Vu la procédure suivante :
M. C... A... B... a demandé à la Cour nationale du droit d'asile d'annuler la décision du 7 octobre 2022 par laquelle le directeur général de l'Office français de protection des réfugiés et apatrides (OFPRA) a rejeté sa demande d'asile et a refusé de lui reconnaître la qualité de réfugié ou subsidiairement, de lui accorder la protection subsidiaire. Par une décision n° 23017662 du 30 août 2023, la Cour nationale du droit d'asile a annulé cette décision et lui a accordé le bénéfice de la protection subsidiaire.

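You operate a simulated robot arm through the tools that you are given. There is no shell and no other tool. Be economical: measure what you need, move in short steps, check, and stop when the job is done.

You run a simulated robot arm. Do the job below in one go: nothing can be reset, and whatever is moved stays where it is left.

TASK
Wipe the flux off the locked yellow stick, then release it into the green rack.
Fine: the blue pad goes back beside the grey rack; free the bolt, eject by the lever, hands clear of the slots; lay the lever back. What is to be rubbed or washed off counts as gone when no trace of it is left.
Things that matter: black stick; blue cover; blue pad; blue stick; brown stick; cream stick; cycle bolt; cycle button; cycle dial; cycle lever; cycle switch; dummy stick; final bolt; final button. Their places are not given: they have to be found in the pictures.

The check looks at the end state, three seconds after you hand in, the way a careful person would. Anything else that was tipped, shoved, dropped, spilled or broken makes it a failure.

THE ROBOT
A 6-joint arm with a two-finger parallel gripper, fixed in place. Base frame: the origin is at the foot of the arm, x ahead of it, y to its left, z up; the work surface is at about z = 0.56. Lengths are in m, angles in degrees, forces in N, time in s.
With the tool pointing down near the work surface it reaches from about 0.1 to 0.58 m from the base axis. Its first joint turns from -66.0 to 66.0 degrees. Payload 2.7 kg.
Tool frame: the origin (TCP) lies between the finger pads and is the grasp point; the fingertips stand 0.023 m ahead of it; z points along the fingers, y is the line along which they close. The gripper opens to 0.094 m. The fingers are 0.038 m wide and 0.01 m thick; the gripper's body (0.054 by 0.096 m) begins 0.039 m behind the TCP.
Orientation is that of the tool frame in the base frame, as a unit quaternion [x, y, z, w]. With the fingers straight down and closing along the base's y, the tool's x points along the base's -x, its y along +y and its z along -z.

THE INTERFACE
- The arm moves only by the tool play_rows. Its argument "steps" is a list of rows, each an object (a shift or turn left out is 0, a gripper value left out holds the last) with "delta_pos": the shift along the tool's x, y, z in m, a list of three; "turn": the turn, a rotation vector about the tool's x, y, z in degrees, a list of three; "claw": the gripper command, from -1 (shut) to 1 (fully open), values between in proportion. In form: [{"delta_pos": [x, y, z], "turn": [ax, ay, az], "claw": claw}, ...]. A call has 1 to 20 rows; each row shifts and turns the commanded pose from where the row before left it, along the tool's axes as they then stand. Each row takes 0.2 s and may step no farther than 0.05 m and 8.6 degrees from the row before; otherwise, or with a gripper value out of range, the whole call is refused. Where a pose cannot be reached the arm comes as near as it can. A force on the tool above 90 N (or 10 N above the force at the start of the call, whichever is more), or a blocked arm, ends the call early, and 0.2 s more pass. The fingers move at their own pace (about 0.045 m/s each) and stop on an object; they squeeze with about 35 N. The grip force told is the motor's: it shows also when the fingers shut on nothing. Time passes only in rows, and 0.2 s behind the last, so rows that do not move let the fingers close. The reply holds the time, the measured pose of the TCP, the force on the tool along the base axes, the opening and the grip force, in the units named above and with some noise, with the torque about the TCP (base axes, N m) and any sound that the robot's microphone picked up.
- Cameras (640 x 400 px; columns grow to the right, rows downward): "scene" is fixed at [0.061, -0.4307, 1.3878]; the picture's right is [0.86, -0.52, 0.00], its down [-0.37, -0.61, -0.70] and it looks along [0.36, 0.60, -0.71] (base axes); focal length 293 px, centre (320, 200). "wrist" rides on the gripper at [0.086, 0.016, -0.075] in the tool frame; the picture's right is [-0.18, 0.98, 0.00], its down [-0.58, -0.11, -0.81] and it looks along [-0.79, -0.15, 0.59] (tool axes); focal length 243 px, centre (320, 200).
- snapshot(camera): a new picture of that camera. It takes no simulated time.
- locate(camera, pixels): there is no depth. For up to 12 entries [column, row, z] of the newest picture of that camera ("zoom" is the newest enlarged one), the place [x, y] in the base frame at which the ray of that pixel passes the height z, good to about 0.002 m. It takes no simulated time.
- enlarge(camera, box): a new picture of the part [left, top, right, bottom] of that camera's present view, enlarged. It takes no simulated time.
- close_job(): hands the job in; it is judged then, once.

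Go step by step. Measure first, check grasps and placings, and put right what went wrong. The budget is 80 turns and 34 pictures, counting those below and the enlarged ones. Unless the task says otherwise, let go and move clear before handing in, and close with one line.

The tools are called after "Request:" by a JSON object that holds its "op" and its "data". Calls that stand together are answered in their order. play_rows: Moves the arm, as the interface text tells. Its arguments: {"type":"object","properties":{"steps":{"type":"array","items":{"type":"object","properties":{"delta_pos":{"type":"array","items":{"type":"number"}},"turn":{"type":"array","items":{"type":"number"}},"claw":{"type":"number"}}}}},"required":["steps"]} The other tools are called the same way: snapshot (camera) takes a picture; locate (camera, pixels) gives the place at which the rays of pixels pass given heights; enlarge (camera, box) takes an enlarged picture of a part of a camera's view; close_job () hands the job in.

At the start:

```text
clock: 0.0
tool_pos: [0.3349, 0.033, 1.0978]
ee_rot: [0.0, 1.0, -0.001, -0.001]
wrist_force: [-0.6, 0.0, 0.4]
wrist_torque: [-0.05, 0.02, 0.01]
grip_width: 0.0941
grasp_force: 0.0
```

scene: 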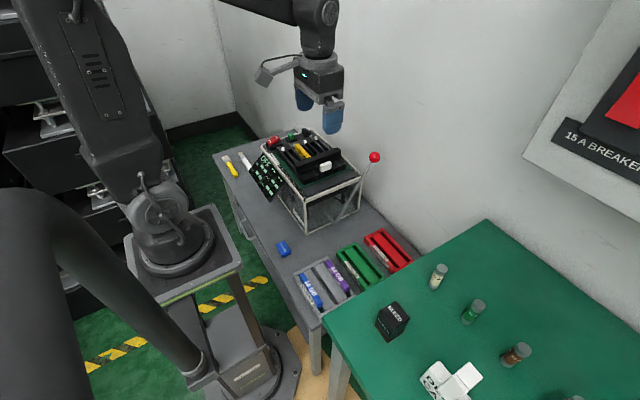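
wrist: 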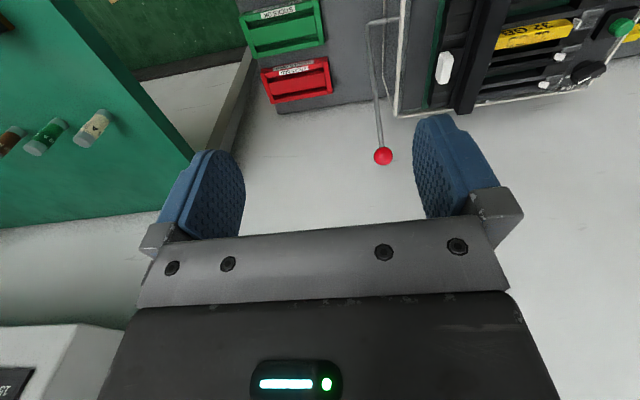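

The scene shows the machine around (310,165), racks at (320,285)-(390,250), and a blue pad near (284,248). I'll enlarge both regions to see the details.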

Par un pourvoi sommaire, un mémoire complémentaire et un nouveau mémoire, enregistrés au secrétariat du contentieux du Conseil d'Etat les 30 octobre 2023, 31 janvier et 1er février 2024, l'OFPRA demande au Conseil d'Etat :
1°) d'annuler cette décision ;
2°) de renvoyer l'affaire à la Cour nationale du droit d'asile.
Vu les autres pièces du dossier ;
Vu :
- la convention de Genève du 28 juillet 1951 et le protocole signé à New York le 31 janvier 1967, relatifs au statut des réfugiés ;
- le code de l'entrée et du séjour des étrangers et du droit d'asile ;
- la loi n° 91-647 du 10 juillet 1991 ;
- le code de justice administrative ;
Après avoir entendu en séance publique :
- le rapport de Mme Alexandra Poirson, auditrice,
- les conclusions de M. Frédéric Puigserver, rapporteur public ;
La parole ayant été donnée, après les conclusions, à la SCP Foussard, Froger, avocat de l'Office français de protection des réfugiés et apatrides (OFPRA) et à la SCP Lesourd, avocat de M. A... B... ;
Considérant ce qui suit :
1. Il ressort des pièces du dossier soumis à la Cour nationale du droit d'asile que, par une décision du 7 octobre 2022, le directeur général de l'Office français de protection des réfugiés et apatrides (OFPRA) a rejeté la demande d'asile de M. A... B... et que, par une décision du 24 février 2023, il a, en application des articles L. 531-32 et L. 531-42 du code de l'entrée et du séjour des étrangers et du droit d'asile, rejeté pour irrecevabilité la demande de réexamen de la demande d'asile de l'intéressé. L'OFPRA se pourvoit en cassation contre la décision du 30 août 2023 par laquelle la Cour nationale du droit d'asile a, à la demande de M. A... B..., annulé la décision " du 7 octobre 2022 " de l'Office et accordé à l'intéressé le bénéfice de la protection subsidiaire.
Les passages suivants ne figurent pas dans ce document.